■ **Dataset excerpt**
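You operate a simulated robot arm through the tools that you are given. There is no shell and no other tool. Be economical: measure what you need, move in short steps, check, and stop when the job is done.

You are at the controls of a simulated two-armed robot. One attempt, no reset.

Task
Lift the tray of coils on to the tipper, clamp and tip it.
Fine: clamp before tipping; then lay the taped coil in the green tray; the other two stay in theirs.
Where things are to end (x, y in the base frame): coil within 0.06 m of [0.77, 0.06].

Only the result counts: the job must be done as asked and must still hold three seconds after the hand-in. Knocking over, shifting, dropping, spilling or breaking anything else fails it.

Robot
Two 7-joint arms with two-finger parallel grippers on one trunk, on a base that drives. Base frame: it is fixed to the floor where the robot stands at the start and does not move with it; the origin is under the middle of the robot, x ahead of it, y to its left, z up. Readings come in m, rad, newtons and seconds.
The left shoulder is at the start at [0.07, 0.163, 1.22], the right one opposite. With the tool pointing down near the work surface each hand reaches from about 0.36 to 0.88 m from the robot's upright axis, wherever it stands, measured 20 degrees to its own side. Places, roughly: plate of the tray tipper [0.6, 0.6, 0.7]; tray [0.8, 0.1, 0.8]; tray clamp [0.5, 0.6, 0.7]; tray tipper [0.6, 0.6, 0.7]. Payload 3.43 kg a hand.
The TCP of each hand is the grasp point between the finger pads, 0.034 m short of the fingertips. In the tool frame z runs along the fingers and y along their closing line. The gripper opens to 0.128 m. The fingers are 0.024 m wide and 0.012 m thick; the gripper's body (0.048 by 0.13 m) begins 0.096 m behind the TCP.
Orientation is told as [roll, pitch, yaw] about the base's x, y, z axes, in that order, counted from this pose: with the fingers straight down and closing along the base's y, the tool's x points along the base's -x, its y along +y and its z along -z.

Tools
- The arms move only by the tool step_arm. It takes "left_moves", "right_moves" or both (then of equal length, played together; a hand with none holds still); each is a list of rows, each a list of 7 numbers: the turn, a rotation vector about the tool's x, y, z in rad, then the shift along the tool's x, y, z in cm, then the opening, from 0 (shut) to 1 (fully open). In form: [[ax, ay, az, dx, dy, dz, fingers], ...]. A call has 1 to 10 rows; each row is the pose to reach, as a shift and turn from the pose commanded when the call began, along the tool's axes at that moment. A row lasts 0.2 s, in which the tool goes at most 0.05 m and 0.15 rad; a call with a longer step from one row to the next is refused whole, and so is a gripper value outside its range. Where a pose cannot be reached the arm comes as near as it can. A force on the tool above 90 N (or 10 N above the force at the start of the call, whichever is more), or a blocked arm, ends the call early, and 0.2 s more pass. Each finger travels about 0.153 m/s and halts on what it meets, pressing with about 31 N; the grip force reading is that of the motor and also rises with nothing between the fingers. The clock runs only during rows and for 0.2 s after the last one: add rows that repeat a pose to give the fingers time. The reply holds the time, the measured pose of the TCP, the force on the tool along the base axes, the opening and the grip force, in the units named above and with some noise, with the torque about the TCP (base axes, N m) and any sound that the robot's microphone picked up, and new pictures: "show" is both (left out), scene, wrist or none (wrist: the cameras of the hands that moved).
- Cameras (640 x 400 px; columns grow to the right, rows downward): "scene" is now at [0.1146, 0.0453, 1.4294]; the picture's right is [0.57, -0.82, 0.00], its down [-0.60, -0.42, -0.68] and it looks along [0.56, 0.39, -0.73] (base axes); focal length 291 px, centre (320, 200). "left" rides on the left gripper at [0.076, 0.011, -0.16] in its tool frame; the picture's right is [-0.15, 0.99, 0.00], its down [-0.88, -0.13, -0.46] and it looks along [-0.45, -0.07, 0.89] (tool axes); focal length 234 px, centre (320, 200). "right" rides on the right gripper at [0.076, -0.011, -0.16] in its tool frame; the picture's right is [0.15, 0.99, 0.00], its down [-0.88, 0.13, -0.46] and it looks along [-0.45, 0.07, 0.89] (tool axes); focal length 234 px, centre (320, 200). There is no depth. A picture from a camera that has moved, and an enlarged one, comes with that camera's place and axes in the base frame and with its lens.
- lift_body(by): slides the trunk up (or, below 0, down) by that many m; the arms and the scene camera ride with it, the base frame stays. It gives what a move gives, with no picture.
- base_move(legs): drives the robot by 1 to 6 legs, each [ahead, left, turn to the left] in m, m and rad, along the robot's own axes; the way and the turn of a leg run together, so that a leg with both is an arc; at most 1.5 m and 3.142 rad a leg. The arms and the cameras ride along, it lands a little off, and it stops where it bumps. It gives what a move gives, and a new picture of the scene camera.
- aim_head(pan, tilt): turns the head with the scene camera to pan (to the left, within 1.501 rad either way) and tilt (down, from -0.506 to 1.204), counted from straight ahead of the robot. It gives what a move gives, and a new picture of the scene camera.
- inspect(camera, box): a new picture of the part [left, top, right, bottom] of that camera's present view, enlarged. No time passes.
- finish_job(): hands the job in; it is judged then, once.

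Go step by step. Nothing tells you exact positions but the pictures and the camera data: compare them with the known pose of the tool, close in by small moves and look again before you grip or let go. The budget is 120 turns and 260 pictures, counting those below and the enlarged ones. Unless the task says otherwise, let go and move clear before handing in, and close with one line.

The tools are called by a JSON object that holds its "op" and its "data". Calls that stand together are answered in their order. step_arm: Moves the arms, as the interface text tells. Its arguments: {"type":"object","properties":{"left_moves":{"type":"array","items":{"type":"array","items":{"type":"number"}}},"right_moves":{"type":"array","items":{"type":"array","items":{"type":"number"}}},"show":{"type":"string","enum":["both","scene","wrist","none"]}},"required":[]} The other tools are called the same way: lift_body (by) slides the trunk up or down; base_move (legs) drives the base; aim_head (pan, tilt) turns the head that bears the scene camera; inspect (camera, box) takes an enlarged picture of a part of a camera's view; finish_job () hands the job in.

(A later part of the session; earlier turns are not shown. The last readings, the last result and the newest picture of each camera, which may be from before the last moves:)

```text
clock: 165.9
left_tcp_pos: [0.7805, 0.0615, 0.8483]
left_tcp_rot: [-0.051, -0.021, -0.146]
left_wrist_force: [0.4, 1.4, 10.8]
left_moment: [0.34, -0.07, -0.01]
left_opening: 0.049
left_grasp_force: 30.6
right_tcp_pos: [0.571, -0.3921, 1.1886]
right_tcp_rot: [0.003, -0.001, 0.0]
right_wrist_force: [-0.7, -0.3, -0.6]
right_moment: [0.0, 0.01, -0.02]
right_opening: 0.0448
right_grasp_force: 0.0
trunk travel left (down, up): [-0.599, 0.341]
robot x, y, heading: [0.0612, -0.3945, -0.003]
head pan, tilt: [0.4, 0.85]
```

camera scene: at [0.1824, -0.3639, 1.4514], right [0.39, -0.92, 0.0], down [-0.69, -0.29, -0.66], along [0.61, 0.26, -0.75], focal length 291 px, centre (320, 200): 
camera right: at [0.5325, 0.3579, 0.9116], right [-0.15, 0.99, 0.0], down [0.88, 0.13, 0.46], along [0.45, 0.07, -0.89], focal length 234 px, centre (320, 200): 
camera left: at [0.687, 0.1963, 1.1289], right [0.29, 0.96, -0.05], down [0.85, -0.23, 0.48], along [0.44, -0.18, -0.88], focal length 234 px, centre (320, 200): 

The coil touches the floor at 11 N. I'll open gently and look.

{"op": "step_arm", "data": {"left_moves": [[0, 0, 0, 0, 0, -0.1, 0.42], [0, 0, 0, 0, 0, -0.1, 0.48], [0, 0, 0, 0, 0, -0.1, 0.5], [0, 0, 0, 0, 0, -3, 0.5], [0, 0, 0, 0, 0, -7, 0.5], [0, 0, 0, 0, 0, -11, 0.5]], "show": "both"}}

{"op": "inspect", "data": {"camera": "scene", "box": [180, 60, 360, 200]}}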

■ **Instruction**
Copy all lines in the listing above where the string "short" appears.

■ **The reply**
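You operate a simulated robot arm through the tools that you are given. There is no shell and no other tool. Be economical: measure what you need, move in short steps, check, and stop when the job is done.
The TCP of each hand is the grasp point between the finger pads, 0.034 m short of the fingertips. In the tool frame z runs along the fingers and y along their closing line. The gripper opens to 0.128 m. The fingers are 0.024 m wide and 0.012 m thick; the gripper's body (0.048 by 0.13 m) begins 0.096 m behind the TCP.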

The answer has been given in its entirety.